They are not only well-respected and experienced climate negotiators, who are knowledgeable and passionate about tackling the climate crisis seriously and urgently, but they also understand they have an opportunity to bring their countries together when relations have gone off the rails.
They have worked successfully together before. In 2014, they got their respective governments to commit to decarbonisation goals and rallied other countries to sign the Paris Agreement in 2015 under the UN Framework Convention on Climate Change.
This means Xie and Kerry will have to be very hardworking diplomats in coaxing other governments to step up their efforts. They will emphasise the need to limit the global temperature rise to 1.5 degrees according to the latest scientific consensus.
The Shanghai joint statement contains other far-reaching efforts, too.
China and the US will push for international investment and finance to support decarbonisation. The Paris Agreement has a provision to raise money to support climate action in developing countries, which has yet to be fully met, including by the US.
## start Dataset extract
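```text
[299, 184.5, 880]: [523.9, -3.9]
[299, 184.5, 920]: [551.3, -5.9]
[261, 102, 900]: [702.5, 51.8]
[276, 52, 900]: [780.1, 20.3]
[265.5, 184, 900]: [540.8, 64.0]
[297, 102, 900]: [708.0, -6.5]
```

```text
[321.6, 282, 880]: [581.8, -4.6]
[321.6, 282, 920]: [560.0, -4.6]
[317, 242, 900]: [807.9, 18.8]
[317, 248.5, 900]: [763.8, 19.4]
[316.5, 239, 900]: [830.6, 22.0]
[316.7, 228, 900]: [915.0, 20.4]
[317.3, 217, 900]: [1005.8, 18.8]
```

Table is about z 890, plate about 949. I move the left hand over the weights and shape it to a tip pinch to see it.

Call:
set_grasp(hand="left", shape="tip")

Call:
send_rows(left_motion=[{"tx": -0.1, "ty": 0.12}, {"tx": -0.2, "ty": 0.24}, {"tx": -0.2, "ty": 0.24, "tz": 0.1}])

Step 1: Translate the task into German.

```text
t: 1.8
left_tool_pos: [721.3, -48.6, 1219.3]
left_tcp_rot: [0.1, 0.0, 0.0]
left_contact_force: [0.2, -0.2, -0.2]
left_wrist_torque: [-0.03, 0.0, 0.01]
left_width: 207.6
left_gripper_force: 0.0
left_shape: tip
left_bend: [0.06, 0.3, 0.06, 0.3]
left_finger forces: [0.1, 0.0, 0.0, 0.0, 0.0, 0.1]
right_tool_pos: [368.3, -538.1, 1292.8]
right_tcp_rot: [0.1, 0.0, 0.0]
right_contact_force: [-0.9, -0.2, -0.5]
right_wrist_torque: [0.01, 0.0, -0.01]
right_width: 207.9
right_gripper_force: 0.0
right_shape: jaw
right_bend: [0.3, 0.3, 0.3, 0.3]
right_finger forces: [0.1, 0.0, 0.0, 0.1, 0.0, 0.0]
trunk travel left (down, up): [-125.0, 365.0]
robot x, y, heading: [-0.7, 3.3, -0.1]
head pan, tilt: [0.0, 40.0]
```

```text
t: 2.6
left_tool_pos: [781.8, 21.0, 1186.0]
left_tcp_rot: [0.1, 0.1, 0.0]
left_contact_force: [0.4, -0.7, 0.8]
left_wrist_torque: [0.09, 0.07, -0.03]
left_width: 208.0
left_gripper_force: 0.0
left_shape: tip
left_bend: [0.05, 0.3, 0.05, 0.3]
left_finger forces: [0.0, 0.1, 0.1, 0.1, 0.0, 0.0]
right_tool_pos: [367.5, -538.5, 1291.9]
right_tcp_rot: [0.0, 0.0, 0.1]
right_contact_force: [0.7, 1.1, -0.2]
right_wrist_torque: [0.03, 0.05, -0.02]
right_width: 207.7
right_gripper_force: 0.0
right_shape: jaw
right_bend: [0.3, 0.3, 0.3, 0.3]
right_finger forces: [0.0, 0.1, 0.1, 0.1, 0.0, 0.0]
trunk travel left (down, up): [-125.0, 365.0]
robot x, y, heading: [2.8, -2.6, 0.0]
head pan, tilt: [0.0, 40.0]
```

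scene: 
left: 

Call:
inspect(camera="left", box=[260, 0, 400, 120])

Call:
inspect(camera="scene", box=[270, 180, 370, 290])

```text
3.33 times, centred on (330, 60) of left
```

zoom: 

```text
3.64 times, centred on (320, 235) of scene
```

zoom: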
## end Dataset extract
In addition, the joint statement provides that China and the US will cut their production and consumption of hydrofluorocarbon (HFCs), a powerful greenhouse gas, as required under the Kigali Amendment to the Montreal Protocol.
The amendment requires signatories to cut HFCs by more than 80 per cent over the next 30 years. So far, 118 countries have ratified it, and it is only now that China and the US have signalled that they will too. The impact of the amendment is estimated to avoid an increase in global temperatures of up to 0.5 degrees by the end of the century.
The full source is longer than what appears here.